The catch with all of them is that finding a hundred newsletters does not stop the hundred-and-first from arriving. Deleting is not unsubscribing. If a search returns a wall of mail you never asked for, the operator has done its job and the real fix is upstream: unsubscribe from the senders rather than clear the results.
That is what we built Leave Me Alone for. It scans for subscription mail, shows you the list, and unsubscribes for real, in one click, without selling what it finds. If you want the manual route first, our guide on Gmail inbox cleanup covers the system that makes it stick.
Frequently asked questions
Do Gmail search operators work on mobile?
Yes. The syntax is the same in the Gmail app on Android and iOS as it is on the web. The advanced search panel is easier to reach on desktop, but typing the operator works everywhere.
Is body: really not supported?
It is not. Gmail has no operator that restricts a search to the message body, because a plain keyword already searches the body along with the subject and attachment text.
What is the difference between in:all and in:anywhere?
in:anywhere includes Spam and Trash. in:all does not. If a message has been filtered as spam, in:anywhere is the one that finds it.
Can I use operators in Gmail filters?
Yes. The same syntax works in the “Has the words” field when you create a filter, which is how you turn a one-off search into a standing rule.
Does Gmail’s AI search replace operators?

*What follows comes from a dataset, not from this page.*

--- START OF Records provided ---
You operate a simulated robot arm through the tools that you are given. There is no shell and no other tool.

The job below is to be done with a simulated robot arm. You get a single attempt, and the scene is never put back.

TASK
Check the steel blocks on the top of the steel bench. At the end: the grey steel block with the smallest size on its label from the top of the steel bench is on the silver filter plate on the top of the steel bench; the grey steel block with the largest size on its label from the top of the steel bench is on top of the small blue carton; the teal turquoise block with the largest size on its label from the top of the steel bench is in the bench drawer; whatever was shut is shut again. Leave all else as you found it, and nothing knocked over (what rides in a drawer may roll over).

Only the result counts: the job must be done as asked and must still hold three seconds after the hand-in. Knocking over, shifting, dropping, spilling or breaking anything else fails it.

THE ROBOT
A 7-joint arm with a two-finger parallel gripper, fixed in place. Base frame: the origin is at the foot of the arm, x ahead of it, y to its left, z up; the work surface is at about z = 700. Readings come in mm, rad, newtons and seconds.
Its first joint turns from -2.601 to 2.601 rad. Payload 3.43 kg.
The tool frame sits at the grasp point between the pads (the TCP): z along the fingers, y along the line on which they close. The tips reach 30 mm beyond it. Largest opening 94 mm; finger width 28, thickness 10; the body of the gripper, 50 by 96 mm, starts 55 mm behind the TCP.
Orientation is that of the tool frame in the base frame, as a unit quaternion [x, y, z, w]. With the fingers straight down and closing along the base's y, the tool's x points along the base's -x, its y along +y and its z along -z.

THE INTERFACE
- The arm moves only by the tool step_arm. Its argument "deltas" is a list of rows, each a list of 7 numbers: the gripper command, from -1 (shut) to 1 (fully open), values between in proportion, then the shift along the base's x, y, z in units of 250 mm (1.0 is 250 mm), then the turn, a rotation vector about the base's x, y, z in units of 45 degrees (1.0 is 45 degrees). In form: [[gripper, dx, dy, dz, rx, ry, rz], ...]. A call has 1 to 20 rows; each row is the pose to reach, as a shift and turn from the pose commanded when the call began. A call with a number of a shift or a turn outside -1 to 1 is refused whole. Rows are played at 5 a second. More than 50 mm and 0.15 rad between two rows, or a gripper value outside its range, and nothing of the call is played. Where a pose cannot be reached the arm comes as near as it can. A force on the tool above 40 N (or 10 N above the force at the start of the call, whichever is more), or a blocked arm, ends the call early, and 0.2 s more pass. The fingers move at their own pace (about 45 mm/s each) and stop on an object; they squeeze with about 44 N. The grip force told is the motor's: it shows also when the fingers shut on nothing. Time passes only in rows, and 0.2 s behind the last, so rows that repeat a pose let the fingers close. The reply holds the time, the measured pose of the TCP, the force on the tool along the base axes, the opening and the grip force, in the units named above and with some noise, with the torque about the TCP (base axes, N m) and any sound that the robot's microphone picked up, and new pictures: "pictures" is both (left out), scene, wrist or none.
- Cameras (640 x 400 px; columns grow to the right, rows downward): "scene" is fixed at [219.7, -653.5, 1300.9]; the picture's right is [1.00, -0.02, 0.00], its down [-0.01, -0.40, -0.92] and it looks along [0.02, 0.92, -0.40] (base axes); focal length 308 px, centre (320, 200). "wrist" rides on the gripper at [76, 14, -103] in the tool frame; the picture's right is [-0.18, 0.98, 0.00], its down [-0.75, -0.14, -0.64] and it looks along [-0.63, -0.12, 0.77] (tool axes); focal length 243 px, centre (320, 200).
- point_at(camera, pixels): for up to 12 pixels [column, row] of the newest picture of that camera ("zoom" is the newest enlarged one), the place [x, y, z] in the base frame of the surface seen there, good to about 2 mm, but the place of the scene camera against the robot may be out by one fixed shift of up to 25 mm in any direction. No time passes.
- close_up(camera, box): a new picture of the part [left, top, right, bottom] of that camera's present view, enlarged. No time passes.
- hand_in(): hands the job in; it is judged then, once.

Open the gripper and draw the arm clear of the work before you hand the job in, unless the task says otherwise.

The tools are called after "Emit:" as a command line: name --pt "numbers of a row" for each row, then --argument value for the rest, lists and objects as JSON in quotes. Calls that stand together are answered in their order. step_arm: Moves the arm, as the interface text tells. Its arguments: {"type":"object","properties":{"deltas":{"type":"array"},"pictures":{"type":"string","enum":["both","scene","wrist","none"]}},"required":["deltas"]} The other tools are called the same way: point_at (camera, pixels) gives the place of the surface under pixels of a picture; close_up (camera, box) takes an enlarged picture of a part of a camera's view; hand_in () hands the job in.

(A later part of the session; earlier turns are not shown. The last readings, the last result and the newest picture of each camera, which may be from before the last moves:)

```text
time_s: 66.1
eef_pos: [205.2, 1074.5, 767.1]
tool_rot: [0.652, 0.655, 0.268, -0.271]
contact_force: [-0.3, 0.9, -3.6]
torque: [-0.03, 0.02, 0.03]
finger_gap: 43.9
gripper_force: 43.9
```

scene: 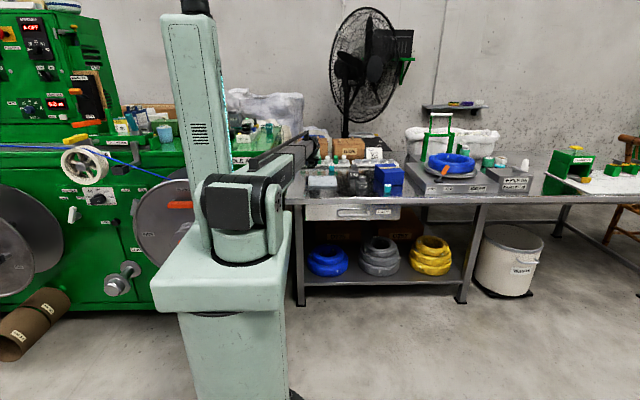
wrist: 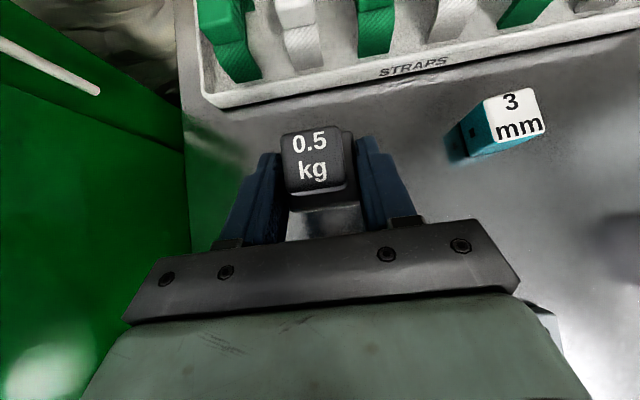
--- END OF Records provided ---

No. Gmail’s newer AI-assisted search is good at loose questions. Operators are deterministic: they return exactly what you asked for, which matters when you are about to bulk-archive a few thousand messages. We compared the two in our piece on Gmail’s AI search.
Bottom line
Google’s table covers around 30 operators and it is accurate. The gaps are what trip people up: in:inbox, in:spam and in:sent work without being listed, label:^unsub is the most useful operator Google never mentions, and body: and has:unsubscribe do not exist no matter how many blog posts say they do.
Learn five of them and Gmail search stops being a guess. Learn label:^unsub and you will finally see how much of your inbox you never asked for.